Deutsche Bank report: Make way for the sun – India solar power investments could surpass that of coal
India has made an exceptional commitment to solar energy by raising its 2022 target five-fold to100GW and its renewable energy target to 175GW. The government has announced an unprecedented policy push and states are providing the necessary infrastructure. Annual investments in solar could surpass investment in coal by 2019 – 2020, with USD 35bn committed by global players.
For local IPPs, solar has to be an inherent part of their expansion strategy, as Reobligations become strictly enforceable and cost of coal power increases.
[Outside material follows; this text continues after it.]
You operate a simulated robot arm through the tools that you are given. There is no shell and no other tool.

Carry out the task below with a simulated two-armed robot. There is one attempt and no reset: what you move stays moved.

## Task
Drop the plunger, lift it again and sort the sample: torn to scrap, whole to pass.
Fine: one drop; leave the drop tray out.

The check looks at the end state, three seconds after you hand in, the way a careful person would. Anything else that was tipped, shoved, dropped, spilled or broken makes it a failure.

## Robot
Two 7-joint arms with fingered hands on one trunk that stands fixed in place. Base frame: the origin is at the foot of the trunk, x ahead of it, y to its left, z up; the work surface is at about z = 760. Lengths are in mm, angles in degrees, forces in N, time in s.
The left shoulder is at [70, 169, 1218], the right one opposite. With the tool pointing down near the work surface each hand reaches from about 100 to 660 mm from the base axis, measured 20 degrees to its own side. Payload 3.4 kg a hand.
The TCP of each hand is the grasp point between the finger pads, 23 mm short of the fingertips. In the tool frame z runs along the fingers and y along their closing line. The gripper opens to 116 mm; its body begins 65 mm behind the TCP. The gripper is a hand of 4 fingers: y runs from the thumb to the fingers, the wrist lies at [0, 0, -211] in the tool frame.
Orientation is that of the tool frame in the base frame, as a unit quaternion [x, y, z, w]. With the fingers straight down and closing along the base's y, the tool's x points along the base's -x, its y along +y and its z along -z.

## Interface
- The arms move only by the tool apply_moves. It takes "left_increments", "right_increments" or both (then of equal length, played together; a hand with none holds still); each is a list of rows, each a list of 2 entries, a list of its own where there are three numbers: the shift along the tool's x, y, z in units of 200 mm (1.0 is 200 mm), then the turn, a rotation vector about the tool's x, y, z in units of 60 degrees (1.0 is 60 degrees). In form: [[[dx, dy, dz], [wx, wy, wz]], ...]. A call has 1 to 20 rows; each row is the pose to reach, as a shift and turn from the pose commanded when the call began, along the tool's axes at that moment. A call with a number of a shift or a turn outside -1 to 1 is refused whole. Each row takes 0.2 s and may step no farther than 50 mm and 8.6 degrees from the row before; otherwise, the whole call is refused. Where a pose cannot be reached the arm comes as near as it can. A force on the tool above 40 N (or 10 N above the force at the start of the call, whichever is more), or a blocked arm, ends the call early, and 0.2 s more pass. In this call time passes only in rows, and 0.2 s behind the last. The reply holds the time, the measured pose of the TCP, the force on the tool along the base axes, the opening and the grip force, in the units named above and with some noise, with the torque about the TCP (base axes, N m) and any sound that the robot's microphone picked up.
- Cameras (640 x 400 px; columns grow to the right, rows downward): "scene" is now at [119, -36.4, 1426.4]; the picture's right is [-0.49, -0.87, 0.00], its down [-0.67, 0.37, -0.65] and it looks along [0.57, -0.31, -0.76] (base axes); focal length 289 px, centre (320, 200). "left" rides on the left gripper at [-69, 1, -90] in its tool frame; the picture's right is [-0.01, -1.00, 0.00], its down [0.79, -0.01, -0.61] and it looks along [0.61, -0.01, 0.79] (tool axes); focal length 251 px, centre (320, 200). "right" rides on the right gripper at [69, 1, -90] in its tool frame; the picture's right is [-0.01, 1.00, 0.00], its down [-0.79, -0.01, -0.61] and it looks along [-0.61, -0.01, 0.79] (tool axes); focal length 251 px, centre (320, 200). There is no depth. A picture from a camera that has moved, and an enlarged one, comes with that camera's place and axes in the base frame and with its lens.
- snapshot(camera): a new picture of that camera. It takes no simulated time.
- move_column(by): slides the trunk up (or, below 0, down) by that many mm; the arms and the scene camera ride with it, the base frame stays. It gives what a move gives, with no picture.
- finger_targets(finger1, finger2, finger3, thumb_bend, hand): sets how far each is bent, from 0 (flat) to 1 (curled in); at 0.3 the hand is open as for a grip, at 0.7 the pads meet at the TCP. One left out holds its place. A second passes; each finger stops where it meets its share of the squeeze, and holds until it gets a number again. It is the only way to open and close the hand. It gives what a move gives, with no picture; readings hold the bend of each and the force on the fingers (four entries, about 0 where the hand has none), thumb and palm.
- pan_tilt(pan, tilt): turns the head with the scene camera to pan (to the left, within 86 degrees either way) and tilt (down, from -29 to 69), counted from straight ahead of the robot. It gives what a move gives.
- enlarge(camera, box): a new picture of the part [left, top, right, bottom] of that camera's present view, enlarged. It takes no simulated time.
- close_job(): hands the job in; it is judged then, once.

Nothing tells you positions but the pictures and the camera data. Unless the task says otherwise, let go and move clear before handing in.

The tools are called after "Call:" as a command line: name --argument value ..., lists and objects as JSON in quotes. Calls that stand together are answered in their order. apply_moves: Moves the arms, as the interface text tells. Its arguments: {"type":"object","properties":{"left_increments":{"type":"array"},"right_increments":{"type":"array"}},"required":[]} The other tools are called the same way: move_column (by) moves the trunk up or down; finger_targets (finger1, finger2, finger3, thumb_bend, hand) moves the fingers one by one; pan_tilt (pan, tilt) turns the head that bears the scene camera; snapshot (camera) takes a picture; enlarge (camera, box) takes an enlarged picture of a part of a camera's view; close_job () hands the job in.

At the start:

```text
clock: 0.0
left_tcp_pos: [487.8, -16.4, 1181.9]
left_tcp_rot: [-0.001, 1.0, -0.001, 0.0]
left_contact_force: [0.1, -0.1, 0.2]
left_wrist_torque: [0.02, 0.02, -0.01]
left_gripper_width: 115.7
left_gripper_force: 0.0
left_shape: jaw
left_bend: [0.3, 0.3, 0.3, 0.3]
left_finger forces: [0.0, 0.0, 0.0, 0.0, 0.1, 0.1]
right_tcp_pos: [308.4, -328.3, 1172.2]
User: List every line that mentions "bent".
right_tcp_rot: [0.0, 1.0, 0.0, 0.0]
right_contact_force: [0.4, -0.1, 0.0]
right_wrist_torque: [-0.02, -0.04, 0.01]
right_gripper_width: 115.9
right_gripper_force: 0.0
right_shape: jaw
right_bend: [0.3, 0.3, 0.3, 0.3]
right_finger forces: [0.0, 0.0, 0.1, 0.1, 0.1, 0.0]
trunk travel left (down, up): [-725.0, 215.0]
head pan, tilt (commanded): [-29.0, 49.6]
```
We raise our solar power forecast by 240%
Global majors have committed USD 35bn+ to the Indian solar sector. By 2020, annual solar power capacity additions and investments could surpass those in coal power projects. We are raising our solar power forecasts by 240% to 34GW by 2020. This is on the back of strong commissioning (4.5GW), even stronger pipeline - under construction (~5.1GW), and new projects (~15GW). By then, renewables could account for a significant 20% of power capacities in India, per our forecast. Private sector interest is decisively moving towards solar from coal power, and we foresee numerous opportunities of fund-raising, yieldco structuring and M&A activity.
Renewable energy can reach 20% of capacity but we see challenges to higher penetration
- Transmission constraints and integration of diurnal power into the grid are risks, without peak-load management capability. Solar absorption in Rajasthan could see challenges like wind in Tamil Nadu, given policy target of 25GW solar vs. peak-demand of 11GW.
- A further risk is the enforcement of Renewable energy purchase obligations (RPOs) given weak finances of state distribution costs, and hence large-scale absorption of solar could be a concern (INR 170bn additional burden by 2020E).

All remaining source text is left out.